Sejatinya, perkara yang melibat Bersihar Lubis bukan yang pertama di negeri ini. Namun, umumnya kasus-kasus seperti ini dengan cepat terlupa –apalagi yang dijerat hanya wartawan daerah yang bekerja di media lokal; atau penulis tak dikenal--, kecuali yang pernah disangkakan pada almarhum HB Jassin.

Pada 1968 kejaksaan membawa Pemimpin Redaksi Majalah Sastra itu ke depan hukum gara-gara pemuatan cerita pendek Langit Makin Mendung (LMM) yang ditulis Ki Panji Kusmin. Bahkan, Jassin yang belakangan ditahbiskan menjadi Paus Sastra Indonesia pun dibui gara-gara membela pemuatan cerita ini.

Perkara Bersihar Lubis dan LMM jelas tak dapat disetarakan. Bersihar menulis fakta dilengkapi analisis dan pendapatnya; sedangkan Ki Panji Kusmin menuliskan tafsir imajinatif yang menyerempet sosok Nabi Muhammad SAW, yang berpotensi pencemaran dan penghinaan bagi para pemeluk Islam.

Apa yang terjadi setelah hampir 40 tahun publikasi LMM? Jassin sudah ’’berpulang’’ dengan nama yang harum di peta sastra Indonesia; Ki Panji Kusmin tak ketahuan nasibnya; dan LMM bisa dengan mudah ditemukan –termasuk dengan mengunduh dari Internet. Dan yang terpenting: kini, setelah membaca LMM, tidak ada umat Islam yang meradang; apalagi menumpahkan darah.

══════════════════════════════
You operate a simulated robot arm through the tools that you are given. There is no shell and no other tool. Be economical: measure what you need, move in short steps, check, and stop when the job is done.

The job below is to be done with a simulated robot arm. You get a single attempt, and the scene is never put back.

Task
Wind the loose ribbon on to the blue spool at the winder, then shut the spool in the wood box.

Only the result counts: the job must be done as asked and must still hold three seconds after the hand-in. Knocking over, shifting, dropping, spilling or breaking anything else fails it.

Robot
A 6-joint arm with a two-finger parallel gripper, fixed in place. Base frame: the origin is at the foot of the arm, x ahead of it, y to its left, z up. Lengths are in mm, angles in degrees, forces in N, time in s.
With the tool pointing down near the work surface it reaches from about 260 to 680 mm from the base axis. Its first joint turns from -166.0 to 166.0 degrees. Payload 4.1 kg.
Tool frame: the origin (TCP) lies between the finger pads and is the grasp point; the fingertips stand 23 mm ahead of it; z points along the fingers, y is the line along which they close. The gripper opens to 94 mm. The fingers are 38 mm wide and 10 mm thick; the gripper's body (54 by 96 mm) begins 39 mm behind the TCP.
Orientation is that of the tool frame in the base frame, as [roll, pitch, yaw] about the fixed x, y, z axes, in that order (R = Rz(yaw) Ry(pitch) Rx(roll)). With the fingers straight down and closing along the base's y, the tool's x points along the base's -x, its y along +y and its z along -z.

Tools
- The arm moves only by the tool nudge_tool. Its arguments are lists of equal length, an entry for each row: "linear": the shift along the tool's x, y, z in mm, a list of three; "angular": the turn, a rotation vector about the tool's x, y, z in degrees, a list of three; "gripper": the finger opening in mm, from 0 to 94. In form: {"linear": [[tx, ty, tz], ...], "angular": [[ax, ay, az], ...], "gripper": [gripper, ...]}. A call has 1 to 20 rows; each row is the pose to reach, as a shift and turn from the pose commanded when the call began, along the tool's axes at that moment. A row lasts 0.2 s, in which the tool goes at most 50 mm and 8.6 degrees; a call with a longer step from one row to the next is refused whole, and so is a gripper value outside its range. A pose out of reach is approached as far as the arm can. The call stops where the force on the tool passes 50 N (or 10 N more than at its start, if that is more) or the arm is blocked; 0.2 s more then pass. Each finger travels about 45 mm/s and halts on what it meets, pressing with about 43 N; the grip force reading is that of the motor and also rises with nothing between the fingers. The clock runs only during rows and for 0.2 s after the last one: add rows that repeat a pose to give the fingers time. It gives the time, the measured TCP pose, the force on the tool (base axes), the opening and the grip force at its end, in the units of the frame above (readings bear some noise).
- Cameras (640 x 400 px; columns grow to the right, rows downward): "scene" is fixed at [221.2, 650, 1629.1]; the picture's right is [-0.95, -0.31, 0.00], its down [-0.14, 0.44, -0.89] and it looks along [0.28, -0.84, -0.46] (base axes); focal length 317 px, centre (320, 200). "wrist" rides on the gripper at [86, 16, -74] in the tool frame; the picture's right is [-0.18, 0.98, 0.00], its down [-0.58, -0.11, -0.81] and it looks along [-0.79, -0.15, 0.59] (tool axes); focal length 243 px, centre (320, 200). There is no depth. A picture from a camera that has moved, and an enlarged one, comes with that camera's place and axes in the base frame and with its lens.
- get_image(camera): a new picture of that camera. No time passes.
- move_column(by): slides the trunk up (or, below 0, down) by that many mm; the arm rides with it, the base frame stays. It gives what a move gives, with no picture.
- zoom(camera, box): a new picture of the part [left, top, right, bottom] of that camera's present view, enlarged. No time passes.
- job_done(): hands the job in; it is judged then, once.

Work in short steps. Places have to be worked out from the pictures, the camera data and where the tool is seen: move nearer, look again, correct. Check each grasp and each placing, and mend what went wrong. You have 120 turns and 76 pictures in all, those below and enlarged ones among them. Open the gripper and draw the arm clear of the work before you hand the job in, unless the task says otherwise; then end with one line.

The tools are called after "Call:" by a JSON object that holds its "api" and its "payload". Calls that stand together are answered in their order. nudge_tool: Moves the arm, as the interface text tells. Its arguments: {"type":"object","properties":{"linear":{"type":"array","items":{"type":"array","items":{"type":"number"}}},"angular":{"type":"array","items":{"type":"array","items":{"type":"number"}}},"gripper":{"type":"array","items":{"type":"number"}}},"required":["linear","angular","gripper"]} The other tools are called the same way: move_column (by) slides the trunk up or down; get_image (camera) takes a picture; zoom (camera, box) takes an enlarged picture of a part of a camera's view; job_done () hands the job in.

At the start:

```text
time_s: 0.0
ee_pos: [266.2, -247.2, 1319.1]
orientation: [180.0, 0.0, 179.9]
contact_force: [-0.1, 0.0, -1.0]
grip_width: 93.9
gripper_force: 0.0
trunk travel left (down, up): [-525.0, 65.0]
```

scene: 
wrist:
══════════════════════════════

Lepas dari perkara kebebasan pendapat yang dijamin Pasal 28 Undang-Undang Dasar 1945; dan khusus untuk opini sebagai karya jurnalistik oleh Undang-Undang Nomor 40 Tahun 1999 tentang Pers, kasus Kejaksaan Agung versus Bersihar Lubis ini menjelaskan beberapa hal:

Pertama, logika hukum institusi penegakan hukum seperti kejaksaan ternyata gagap menerjemahkan kasus sesederhana Kisah Interogator yang Dungu.

Kedunguan interogator dari kejaksaan yang dikutip Bersihar sejatinya adalah pernyataan Joesoef Ishak dari Penerbit Hasta Mitra (yang menerbitkan hampir semua karya Pramoedya Ananta Toer) pada 2004. Harap diingat, sebagaimana pengakuan Bersihar, Majalah Medium sudah pernah memuat kutipan ini di tahun yang sama.

Pernyataan Joesoef Ishak itu berkaitan dengan maraknya pelarangan beberapa versi buku sejarah SMP dan SMU karena tak mencantumkan peristiwa G 30 S, kembali dikutip dalam tulisan yang dimuat di Koran Tempo.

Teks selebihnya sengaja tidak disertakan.